Reading passage
((

In envisioning a society full of economic communes interacting with one another on a separate but labour-mobile basis, the anti-Semite Eugen Duhring provided the basis of various market-socialist models not influenced by Marx at all. They range from the self-management trusts of Oskar Lange to the industrial cooperatives and Israeli settlement cooperatives of Franz Oppenheimer to even the People’s Communes that were formed during China’s catastrophic Great Leap Forward. It is in this context that Duhring suggests a means of exchange other than modern money and the means of exchange prevailing under detailed societal management over its own collective labour-time.
When petty-commodity modes of production began, the predominant form of commodity trade was C-C’ or a barter trade, whereby a commodity trades directly for a different commodity. According to traditional economic accounts, the difficulty of having a double coincidence of wants between the buyer and seller was what led to the creation of money as a means of exchange and of specifically storing wealth in time preference for some future purchase. Thus, commodity trade expanded to include M-C and C-M, whereby commodities were bought with and sold for money, respectively. It was also expanded to include C-M-C’, whereby a commodity is sold for money, which in turn is used to buy another, different commodity with an equal or higher value. However, traditional economic accounts already fail to account the more insidious purpose of money: accumulation for its own sake. Already in petty-commodity modes of production there were instances of M-M’, or simply the lending of money at interest. Moreover, the very process that is money-capital was facilitated by the merchants: M-C-M’, or the purchase of a commodity with money for resale at a higher price. The bourgeois introduction of and power over generalized commodity production broadened the existing process of money-capital, now having at its disposal both labour markets and capital markets from which to purchase labour-power and means of production to create a new commodity for selling at a profit, thus M-C...P...-C'-M'.
The societal abolition of the commodity mode(s) of production towards a higher mode of production where there exists detailed societal management over its own collective labour-time, over all use values, and thus over the allocation of all productive and other non-possessive property necessarily involves the replacement of money-capital with a system of non-circulable (and necessarily electronic) labour credit. This dispenses with M-M’, C-M-C’, M-C-M’, and of course M-C...P...-C'-M’, while the broader and complete convergence between socially necessary labour and surplus labour eliminates exchange value (again, not to be confused with use values) and thus commodities altogether.

))

Data shown
((

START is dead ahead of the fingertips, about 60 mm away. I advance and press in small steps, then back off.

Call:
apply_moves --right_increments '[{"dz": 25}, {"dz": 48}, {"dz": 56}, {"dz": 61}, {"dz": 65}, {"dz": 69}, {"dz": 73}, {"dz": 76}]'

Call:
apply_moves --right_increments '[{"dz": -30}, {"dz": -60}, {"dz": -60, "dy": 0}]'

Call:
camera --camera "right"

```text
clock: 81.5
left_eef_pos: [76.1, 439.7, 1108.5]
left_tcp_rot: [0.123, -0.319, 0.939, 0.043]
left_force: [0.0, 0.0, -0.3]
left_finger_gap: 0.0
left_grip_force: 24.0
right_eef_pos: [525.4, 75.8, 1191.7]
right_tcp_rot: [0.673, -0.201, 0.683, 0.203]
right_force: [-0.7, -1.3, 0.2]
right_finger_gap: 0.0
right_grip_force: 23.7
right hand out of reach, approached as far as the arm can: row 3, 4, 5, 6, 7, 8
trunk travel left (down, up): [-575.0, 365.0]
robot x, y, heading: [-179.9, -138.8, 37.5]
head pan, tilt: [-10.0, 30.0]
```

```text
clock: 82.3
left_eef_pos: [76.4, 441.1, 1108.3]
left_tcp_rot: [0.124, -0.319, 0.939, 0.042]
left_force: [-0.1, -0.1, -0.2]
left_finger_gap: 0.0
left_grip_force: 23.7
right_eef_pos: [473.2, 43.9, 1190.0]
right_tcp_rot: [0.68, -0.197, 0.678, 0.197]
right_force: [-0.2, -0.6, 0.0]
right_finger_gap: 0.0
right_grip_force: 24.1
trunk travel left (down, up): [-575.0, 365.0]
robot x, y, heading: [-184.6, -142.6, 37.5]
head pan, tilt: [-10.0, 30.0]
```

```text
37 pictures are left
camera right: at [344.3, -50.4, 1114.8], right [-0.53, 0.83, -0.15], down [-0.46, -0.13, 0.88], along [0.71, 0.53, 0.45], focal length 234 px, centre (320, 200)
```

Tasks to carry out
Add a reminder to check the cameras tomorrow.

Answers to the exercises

))

Tasks to carry out
(1) Please copy out the portion of the reading passage from "The societal abolition" to "thus commodities altogether." without changes.
(2) Go on with the reading passage that begins "In envisioning a" from its last line.

Answers to the exercises
(1)
The societal abolition of the commodity mode(s) of production towards a higher mode of production where there exists detailed societal management over its own collective labour-time, over all use values, and thus over the allocation of all productive and other non-possessive property necessarily involves the replacement of money-capital with a system of non-circulable (and necessarily electronic) labour credit. This dispenses with M-M’, C-M-C’, M-C-M’, and of course M-C...P...-C'-M’, while the broader and complete convergence between socially necessary labour and surplus labour eliminates exchange value (again, not to be confused with use values) and thus commodities altogether.

(2)
In the meantime, however, the lack of almost any sort of public management (that is, planning, organization, direction, and control) over M0, M1, M2, and the entire money supply generally is problematic, to say the least. While the monopolization of all central, commercial, and consumer credit in the hands of a single transnational bank under absolute public ownership or the lesser national-democratizations of finance and their extension into the general provision of credit go a long way towards establishing public management over the money supply, by themselves they do not address the problems of investment strikes (not investing as required by government plans towards maintaining or expanding production), asset stripping (the wholesale liquidation of business assets for a gain), short selling or derivatives trading, and more typical monetary capital flight.
While detailed societal management over its own collective labour-time involves the gradual institution of a societal planning apparatus that can allocate even intermediate products on an in-kind basis – something well beyond the abilities of a planning apparatus for a monetary economy, like Gosplan (All-Union State Planning Commission, later the State Planning Committee of the USSR) – more radical directional inroads can be made against money-capital. One such measure is the disabling of the circulation of money at every point where legitimate intermediate transactions (most notably those of intermediate products like raw materials and assets used in or arising from the production of the means of production) are not involved, such as the end-consumer point. This necessarily means replacing modern money with a purely electronic and personally identifiable currency. The very idea of cash is then left to criminals and black markets, and all the costs associated with counterfeiting prevention and even money laundering (circulation that conceals the identity, source, or destination of illegally obtained money, and which is related to capital flight in the common usage of tax havens and shell or dummy companies) can be diverted towards computer crime prevention and easier crackdowns on any form of black market currency. Furthermore, this measure prevents investment strikes and even monetary capital flight through short selling or derivatives trading (while asset stripping, without the ability of employees to elect the majority of at least the board of any company, could hypothetically still be done through illegal barter).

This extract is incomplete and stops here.